Forty-four years ago, the U.S. government introduced the global navigation satellite system — what's known today as GPS. I remember attending a seminar where this amazing technology was described with speculation about its application in surveying.
The primary purpose of GPS was as a navigation system, but in its ability to solve positioning with precision, some futurist thinkers in the surveying profession could see an application, not only for the geodesist but for the land surveyor as well. To a flat-land surveyor familiar with chains and links, this was Buck Rogers stuff and highly theoretical.
In those early days from 1978 to 1985 during which the first constellation Block 1 satellites were launched, our own ACSM futurists — like Larry Hothem — were explaining to us how GPS was about to change our world.
Since then, a total of 70 satellites have been launched into the system with 32 currently in healthy orbit. GPS for the surveyor in private practice has become ubiquitous; the rest is history.
Now fast-forward to 2017 when things like quantum computing and blockchain technology are being discussed with wonder and speculation that these could be the beginning of something big, like the advent of GPS all over again.
Quantum mechanics is that branch of theoretical physics that seems to contradict everything about classical physics upon which computer technology is based. We read about quantum flexibility theory, string theory and quantum fluctuations and the new D-Wave Computer. One writer has called it "the black box that could change the world," able to process unheard of volumes of data at ever greater speeds.

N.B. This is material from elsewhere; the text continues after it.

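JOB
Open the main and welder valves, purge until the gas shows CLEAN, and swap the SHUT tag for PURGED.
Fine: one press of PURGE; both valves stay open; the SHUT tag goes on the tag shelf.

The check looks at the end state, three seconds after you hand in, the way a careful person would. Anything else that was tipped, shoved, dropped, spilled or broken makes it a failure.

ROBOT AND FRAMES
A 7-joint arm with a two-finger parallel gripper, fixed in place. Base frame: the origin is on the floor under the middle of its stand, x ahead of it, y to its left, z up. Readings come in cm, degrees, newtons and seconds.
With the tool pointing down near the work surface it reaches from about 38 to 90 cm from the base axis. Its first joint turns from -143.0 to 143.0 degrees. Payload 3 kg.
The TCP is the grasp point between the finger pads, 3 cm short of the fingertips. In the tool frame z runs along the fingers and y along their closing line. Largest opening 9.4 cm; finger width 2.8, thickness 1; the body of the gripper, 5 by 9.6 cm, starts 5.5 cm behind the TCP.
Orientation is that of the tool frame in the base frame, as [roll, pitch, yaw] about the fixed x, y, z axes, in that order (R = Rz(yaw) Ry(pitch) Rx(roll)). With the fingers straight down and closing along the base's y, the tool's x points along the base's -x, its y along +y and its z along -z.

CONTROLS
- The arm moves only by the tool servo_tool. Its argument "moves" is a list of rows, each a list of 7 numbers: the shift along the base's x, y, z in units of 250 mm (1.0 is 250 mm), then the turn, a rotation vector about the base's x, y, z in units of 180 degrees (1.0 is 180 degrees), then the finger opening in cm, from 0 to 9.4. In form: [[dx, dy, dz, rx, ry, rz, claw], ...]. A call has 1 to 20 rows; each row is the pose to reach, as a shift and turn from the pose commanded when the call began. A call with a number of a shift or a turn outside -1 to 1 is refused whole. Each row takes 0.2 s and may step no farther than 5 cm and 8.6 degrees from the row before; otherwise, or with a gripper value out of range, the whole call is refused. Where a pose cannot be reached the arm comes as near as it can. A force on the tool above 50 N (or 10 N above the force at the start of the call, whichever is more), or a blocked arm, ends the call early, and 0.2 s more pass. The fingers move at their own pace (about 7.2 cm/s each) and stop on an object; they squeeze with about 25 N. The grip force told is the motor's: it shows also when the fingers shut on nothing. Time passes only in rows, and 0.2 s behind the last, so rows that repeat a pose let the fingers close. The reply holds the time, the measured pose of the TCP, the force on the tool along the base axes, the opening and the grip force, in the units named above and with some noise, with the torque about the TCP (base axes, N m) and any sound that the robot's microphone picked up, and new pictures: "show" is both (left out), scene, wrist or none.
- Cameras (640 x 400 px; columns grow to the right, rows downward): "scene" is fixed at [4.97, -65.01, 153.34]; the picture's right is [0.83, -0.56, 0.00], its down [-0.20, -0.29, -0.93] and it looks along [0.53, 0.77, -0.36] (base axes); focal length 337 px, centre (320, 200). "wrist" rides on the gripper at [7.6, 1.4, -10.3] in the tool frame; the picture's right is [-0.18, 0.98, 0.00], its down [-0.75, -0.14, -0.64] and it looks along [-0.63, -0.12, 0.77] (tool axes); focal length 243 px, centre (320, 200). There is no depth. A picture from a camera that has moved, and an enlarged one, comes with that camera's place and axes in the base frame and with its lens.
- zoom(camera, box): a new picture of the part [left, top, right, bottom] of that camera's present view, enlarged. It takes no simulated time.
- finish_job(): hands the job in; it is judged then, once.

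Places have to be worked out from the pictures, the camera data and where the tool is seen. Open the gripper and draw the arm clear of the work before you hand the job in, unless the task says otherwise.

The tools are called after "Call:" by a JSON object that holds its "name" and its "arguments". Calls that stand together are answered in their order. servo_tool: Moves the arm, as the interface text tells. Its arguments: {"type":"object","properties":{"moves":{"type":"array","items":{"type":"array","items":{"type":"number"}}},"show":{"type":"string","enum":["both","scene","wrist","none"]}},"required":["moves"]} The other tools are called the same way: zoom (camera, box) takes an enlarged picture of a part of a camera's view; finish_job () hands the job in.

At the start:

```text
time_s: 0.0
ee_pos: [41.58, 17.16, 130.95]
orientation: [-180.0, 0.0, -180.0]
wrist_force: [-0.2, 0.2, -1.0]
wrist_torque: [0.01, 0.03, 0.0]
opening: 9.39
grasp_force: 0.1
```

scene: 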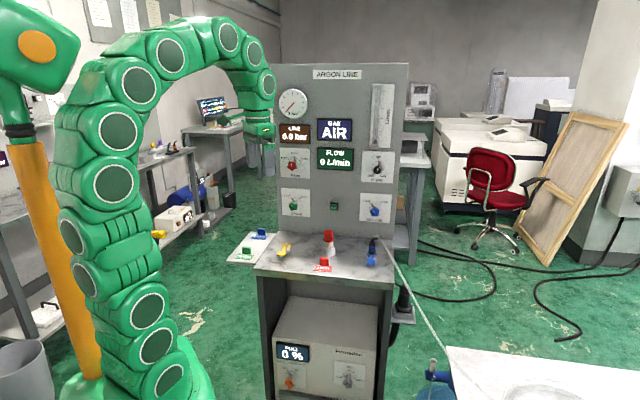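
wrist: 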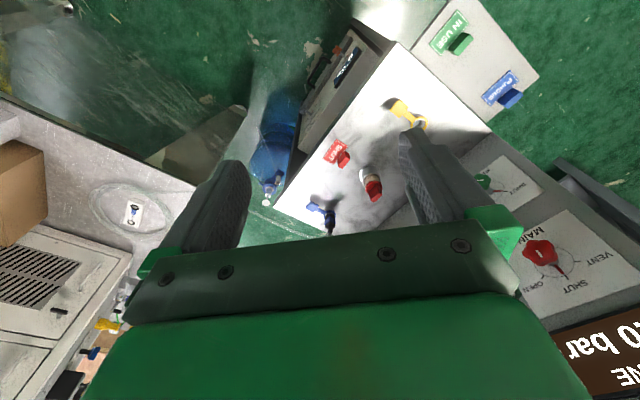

As an example of the possibilities, our attention is drawn to the challenge of dealing with the so-called Big Data produced by "the internet of things." In the (theoretical) smart cities of tomorrow, thousands of sensors will collect millions of bits of data for municipal administration over everything from traffic control to voting patterns. Only the processing marvels of quantum computing, it is said, will be able to handle the information overload.
Blockchain technology is no less exciting and equally mysterious in its potential applications for us. The block chain has been described as an electronic digital auditing system in the cloud. One of its anticipated applications — aside from bitcoin and other cryptocurrencies — is a virtual cadaster-in-the-cloud in which property records will be maintained and made accessible from any location with perfect accuracy and security. Several FIG commissions have added blockchain to their areas of study.
In the mid-1970s we watched and wondered at a technology that might or might not have relevance for the surveying profession. But with the global satellite navigation system, we could understand that measurement — a subject dear to our hearts — was part of the promise.
With quantum mechanics and block chain technology, it is more difficult to see clearly how the surveying world will be affected.
But stay tuned: Our new wave of young, tech-savvy surveyors will see it and adapt to everything new as we once did with the digital computer and GPS. And somewhere there's a young Larry Hothem who will explain it all to the rest of us.